According to ‘Abdullah, there are some positive elements to doing business in the West Bank and Gaza Strip: With unemployment at 30-40%, people are willing to work for less, which has driven labor costs down 20-30%, and land prices have stagnated and even gone down in some areas. “This stimulates investment for those who have resources, who feel it is an opportunity – high risk but high reward for them – but this doesn’t change the overall picture.”

According to Johny Zeidan, a private sector specialist for the West Bank and Gaza Mission of the USAID (U.S. Agency for International Development), 90% of Palestinian businesses are small and employ 10 or fewer workers.
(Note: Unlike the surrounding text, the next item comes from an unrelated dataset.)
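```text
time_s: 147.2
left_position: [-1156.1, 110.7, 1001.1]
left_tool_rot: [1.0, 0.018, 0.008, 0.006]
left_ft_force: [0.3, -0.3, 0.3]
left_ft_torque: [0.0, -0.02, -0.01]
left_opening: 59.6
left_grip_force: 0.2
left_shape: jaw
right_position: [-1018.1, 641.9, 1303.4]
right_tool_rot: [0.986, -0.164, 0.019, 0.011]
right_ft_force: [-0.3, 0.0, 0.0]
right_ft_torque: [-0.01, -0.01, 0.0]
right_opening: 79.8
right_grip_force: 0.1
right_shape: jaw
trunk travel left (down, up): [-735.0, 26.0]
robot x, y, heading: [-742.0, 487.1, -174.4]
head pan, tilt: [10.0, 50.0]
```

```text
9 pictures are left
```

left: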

This means that few are like the Nassar Investment Company, which has the resources to survive the harsh economic conditions created by the troubles.

Zeidan explains that one of the most pressing problems for Palestinian business has been outstanding debt because the Oslo Accords prompted many Palestinians to take out loans in anticipation of the economic growth expected to be around the corner. “No one anticipated that we would be where we are today,” he says.

To address this problem, USAID has helped set up an emergency-loan program – which is currently in its pilot phase – that is partnered with two commercial banks in the West Bank. This program helps borrowers with serious debt problems to refinance their loans in an effort to inject new capital into Palestinian businesses to revitalize them.

As many firms go under and most struggle to survive every day in the Palestinian areas, the Nassar Investment Company can look with considerable pride at its achievements, both in the realm of accounting and at famous sites around the world. From the magnificent Church of St. Francis in Assisi, Italy, to GAP stores in California, and, of course, San Diego International Airport, the firm has quite literally chiseled itself a permanent niche a long way from home.